In Ichikawa-san style, though, while he saved me time, he also took a few scenic routes.  To get to the slabs at the front, we had to shovel out the white stones and earth in front of the door.  We then spent about an hour WASHING the stones!


Just as we were getting ready to do a final flush, at about 11:15, Ichikawa calls a halt to work.  “Tea-time.” is all he says, and we proceed up to his house where we take more than an hour’s “tea time”.  It was very nice of him and his wife, and on a day on which I didn’t have to be in Tokyo and running auditions at 16:00, it would have been great.  At some point, an English-speaking neighbour (who lived in England for quite a while, and whose son is there still) was invited over.  At 12:40 or so, I had to apologize for my rudeness (oh, if only I could have kept talking!) and go back to the house and finish.

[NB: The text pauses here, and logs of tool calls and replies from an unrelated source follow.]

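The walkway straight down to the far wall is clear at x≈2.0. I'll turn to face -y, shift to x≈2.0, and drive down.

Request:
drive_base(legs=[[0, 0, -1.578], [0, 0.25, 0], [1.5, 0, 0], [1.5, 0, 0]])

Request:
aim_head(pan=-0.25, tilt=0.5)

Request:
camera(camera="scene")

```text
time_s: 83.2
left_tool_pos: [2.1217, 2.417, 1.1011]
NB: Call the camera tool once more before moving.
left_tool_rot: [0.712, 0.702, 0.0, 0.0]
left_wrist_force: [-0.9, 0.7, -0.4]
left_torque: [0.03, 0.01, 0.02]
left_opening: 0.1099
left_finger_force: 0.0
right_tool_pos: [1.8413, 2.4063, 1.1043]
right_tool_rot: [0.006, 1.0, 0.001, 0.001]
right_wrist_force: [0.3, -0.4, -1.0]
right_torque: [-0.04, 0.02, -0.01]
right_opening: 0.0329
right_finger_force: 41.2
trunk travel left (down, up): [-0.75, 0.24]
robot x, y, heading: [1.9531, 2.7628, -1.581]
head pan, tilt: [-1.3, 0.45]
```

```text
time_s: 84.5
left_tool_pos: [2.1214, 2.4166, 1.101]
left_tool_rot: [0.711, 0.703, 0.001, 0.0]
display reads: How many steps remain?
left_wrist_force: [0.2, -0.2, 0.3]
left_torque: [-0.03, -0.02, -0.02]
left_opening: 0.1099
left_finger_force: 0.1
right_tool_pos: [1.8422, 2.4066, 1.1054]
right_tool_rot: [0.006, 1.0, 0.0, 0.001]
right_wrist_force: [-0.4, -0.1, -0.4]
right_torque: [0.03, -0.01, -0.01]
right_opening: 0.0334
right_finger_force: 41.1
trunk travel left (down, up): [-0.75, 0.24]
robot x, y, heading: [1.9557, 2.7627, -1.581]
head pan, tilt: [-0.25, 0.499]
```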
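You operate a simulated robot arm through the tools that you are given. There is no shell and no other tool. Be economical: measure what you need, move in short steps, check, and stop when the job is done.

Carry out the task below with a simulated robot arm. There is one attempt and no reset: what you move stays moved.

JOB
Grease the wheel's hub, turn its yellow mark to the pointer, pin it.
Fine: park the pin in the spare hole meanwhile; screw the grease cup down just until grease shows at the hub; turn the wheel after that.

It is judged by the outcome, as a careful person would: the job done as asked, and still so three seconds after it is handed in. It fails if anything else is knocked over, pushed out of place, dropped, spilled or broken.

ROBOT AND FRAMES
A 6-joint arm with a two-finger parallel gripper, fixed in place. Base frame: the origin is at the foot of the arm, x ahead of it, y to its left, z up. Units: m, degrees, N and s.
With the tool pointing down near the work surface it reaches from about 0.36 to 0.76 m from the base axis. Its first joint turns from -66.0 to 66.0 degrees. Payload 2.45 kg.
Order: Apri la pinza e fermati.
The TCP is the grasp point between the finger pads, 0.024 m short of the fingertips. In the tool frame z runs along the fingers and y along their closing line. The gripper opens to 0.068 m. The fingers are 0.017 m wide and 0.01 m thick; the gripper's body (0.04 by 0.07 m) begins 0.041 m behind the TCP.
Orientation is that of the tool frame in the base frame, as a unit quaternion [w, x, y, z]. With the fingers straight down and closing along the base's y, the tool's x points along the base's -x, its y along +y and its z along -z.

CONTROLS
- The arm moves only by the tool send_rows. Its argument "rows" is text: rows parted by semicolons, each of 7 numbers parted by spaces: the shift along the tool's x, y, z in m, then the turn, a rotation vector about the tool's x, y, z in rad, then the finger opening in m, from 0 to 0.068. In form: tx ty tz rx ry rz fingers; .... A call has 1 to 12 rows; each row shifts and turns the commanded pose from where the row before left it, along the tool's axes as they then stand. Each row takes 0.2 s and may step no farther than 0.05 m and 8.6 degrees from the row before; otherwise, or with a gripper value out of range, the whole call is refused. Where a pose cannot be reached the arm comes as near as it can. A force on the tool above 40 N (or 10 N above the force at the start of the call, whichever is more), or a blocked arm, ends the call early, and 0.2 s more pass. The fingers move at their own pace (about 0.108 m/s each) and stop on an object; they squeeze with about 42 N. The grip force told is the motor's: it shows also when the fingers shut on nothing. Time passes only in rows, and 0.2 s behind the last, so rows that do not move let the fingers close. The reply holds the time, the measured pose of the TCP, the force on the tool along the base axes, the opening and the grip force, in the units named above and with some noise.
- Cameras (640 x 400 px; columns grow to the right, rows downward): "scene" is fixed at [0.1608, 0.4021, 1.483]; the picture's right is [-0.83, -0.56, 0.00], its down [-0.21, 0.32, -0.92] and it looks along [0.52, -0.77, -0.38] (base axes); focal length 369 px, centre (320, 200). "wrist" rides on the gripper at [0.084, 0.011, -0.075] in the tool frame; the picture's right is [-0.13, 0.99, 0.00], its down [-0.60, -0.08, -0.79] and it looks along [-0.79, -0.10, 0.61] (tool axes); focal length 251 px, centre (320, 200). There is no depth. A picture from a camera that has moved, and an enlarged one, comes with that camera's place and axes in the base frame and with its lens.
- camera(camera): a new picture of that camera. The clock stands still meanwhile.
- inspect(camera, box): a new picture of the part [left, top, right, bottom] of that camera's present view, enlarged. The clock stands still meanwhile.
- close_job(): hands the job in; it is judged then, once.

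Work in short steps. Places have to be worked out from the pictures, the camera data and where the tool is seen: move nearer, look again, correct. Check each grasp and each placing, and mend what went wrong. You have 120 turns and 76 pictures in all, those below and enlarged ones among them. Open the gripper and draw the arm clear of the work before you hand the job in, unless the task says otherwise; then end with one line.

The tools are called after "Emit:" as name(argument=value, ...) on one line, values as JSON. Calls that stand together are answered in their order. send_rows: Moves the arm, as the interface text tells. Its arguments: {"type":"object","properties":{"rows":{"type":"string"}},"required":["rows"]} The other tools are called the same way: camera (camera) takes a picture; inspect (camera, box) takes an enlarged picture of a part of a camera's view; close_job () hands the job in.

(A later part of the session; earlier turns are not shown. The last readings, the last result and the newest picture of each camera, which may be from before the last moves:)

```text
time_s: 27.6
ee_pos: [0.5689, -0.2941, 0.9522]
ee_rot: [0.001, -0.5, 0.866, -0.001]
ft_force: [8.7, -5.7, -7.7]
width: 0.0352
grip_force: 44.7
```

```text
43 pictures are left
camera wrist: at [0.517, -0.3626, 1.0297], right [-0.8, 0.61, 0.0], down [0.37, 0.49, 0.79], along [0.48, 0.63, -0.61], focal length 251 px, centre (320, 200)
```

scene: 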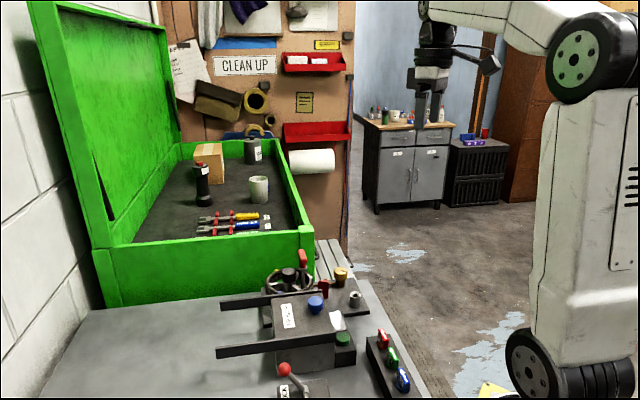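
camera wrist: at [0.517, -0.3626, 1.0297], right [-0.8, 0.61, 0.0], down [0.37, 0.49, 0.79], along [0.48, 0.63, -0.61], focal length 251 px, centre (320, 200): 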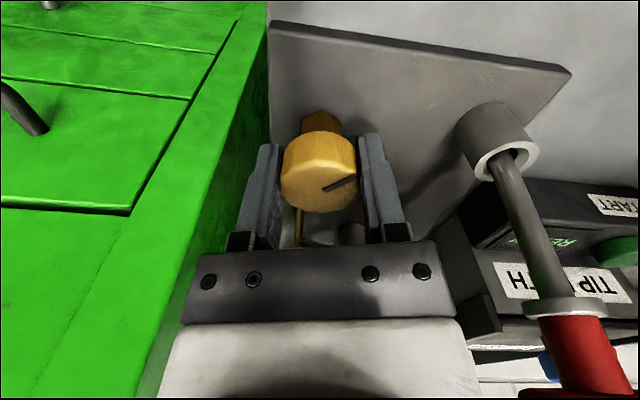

I had been hoping originally to go back to the old house (where we’re still living until Monday) by 12:00 or 12:30.  My goal now was 13:00.   Yeah, right.  After running the bath and letting it drain, there was still a lot of silt and gunk in the moat.  Ichikawa-san and I flushed the whole length again with the house and realized that the level of the moat wasn’t perfect, meaning that it didn’t consistently tilt downwards enough, meaning that the water will pool and there was nothing we could do about it today.  After that, we had to put the cleaned stones back in the front (actually, I’m very happy now that he did this: the front area is now all concrete, which is much easier to deal with).  I think I was on my bike and out of there by 13:40.


I won’t even write a big thing about how I had to go back again, after I was ready to leave for Tokyo, because I realized that I’d left the automatic bath thingy on and wasn’t sure whether it would try to make a bath while I was out (and the drain was open).


Well, that’s the update.  Not the most well-written one so far, but I felt it was important to get it posted.